» EXERCISE PROMPT
Verbatim output of all the material below is required.

» DATA LINES

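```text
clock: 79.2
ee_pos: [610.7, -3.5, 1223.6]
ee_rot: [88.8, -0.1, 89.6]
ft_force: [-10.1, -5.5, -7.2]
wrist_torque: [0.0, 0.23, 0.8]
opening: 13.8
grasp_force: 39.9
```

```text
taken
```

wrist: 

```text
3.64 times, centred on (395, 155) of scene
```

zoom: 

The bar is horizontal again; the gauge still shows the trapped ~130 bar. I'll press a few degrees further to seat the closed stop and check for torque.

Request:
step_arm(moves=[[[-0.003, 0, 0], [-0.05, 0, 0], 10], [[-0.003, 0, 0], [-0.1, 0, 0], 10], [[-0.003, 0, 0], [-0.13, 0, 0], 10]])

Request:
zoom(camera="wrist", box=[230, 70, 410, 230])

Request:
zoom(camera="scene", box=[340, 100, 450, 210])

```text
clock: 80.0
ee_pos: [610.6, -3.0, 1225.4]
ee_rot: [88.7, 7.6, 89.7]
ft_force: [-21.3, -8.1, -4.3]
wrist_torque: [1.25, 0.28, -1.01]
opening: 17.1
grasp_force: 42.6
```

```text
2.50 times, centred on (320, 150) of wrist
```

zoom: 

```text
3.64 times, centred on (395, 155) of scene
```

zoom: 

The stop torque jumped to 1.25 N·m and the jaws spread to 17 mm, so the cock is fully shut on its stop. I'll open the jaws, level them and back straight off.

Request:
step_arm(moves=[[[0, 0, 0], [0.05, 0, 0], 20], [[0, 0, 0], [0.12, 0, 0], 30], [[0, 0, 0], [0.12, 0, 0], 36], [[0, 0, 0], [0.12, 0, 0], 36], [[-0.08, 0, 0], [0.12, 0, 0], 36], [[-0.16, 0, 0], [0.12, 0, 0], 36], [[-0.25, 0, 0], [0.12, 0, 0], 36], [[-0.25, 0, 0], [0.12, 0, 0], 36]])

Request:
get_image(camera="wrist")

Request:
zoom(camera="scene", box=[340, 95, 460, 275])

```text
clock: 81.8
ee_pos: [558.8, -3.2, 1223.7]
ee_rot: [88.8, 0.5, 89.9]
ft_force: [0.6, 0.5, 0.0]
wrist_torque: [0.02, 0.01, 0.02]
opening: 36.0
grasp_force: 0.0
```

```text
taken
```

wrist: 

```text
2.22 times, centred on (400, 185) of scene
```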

» TASK SOLUTION
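```text
clock: 79.2
ee_pos: [610.7, -3.5, 1223.6]
ee_rot: [88.8, -0.1, 89.6]
ft_force: [-10.1, -5.5, -7.2]
wrist_torque: [0.0, 0.23, 0.8]
opening: 13.8
grasp_force: 39.9
```

```text
taken
```

wrist: 

```text
3.64 times, centred on (395, 155) of scene
```

zoom: 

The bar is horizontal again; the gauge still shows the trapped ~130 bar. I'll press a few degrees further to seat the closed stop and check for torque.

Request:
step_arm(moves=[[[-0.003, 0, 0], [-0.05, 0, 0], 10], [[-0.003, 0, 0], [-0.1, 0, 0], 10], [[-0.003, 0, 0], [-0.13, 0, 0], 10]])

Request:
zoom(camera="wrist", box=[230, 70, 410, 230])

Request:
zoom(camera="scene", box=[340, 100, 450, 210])

```text
clock: 80.0
ee_pos: [610.6, -3.0, 1225.4]
ee_rot: [88.7, 7.6, 89.7]
ft_force: [-21.3, -8.1, -4.3]
wrist_torque: [1.25, 0.28, -1.01]
opening: 17.1
grasp_force: 42.6
```

```text
2.50 times, centred on (320, 150) of wrist
```

zoom: 

```text
3.64 times, centred on (395, 155) of scene
```

zoom: 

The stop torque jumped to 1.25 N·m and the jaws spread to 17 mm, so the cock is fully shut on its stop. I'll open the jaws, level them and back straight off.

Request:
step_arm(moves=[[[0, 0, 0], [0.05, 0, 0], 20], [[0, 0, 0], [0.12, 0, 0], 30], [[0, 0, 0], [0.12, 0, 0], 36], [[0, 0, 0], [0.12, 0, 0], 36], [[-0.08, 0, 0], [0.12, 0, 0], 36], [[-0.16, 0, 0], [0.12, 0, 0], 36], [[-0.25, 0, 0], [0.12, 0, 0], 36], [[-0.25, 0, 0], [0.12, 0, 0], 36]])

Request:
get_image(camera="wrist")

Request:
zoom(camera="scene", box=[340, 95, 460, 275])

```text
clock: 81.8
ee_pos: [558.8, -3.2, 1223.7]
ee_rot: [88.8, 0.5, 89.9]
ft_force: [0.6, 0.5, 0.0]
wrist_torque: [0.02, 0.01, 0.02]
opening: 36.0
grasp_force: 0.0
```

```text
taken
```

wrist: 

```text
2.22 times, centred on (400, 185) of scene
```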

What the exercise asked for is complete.